Retype the material that follows, keeping every word as it is.
──────
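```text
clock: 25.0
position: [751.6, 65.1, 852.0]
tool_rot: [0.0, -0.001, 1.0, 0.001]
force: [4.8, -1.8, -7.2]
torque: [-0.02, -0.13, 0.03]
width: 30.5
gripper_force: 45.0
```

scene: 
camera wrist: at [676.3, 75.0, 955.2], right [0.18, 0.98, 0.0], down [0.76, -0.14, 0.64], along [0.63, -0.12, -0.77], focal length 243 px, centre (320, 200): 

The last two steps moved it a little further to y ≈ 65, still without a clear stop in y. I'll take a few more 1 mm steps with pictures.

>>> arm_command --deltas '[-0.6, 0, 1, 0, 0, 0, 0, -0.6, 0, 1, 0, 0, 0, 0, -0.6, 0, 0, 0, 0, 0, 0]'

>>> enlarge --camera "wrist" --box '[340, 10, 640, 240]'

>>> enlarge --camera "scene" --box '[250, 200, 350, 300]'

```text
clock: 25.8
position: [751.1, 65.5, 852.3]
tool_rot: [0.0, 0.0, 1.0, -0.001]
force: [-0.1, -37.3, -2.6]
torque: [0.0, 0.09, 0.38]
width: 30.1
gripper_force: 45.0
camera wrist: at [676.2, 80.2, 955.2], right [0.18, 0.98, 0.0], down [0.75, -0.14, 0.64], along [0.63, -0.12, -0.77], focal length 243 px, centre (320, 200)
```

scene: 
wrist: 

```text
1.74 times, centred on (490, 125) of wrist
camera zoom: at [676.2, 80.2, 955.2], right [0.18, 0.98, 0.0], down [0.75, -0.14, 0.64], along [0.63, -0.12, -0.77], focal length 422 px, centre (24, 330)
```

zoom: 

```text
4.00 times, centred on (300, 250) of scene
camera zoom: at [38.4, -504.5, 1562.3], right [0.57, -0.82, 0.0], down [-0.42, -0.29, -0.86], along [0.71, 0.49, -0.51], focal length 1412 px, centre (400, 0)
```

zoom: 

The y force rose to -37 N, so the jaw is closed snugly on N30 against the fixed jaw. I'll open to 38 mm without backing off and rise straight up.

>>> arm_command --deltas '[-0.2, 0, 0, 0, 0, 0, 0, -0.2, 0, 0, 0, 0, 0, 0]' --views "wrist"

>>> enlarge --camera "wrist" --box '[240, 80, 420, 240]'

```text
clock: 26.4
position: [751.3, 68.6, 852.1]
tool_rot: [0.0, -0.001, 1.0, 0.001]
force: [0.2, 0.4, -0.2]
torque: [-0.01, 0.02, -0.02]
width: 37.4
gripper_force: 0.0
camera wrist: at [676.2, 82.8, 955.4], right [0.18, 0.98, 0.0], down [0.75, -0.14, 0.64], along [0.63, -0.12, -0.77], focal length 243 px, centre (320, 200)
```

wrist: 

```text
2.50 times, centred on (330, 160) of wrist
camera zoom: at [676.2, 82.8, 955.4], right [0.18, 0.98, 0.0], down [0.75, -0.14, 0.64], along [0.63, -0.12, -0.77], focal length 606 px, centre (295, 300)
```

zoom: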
──────
» **EXPECTED ANSWER**
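```text
clock: 25.0
position: [751.6, 65.1, 852.0]
tool_rot: [0.0, -0.001, 1.0, 0.001]
force: [4.8, -1.8, -7.2]
torque: [-0.02, -0.13, 0.03]
width: 30.5
gripper_force: 45.0
```

scene: 
camera wrist: at [676.3, 75.0, 955.2], right [0.18, 0.98, 0.0], down [0.76, -0.14, 0.64], along [0.63, -0.12, -0.77], focal length 243 px, centre (320, 200): 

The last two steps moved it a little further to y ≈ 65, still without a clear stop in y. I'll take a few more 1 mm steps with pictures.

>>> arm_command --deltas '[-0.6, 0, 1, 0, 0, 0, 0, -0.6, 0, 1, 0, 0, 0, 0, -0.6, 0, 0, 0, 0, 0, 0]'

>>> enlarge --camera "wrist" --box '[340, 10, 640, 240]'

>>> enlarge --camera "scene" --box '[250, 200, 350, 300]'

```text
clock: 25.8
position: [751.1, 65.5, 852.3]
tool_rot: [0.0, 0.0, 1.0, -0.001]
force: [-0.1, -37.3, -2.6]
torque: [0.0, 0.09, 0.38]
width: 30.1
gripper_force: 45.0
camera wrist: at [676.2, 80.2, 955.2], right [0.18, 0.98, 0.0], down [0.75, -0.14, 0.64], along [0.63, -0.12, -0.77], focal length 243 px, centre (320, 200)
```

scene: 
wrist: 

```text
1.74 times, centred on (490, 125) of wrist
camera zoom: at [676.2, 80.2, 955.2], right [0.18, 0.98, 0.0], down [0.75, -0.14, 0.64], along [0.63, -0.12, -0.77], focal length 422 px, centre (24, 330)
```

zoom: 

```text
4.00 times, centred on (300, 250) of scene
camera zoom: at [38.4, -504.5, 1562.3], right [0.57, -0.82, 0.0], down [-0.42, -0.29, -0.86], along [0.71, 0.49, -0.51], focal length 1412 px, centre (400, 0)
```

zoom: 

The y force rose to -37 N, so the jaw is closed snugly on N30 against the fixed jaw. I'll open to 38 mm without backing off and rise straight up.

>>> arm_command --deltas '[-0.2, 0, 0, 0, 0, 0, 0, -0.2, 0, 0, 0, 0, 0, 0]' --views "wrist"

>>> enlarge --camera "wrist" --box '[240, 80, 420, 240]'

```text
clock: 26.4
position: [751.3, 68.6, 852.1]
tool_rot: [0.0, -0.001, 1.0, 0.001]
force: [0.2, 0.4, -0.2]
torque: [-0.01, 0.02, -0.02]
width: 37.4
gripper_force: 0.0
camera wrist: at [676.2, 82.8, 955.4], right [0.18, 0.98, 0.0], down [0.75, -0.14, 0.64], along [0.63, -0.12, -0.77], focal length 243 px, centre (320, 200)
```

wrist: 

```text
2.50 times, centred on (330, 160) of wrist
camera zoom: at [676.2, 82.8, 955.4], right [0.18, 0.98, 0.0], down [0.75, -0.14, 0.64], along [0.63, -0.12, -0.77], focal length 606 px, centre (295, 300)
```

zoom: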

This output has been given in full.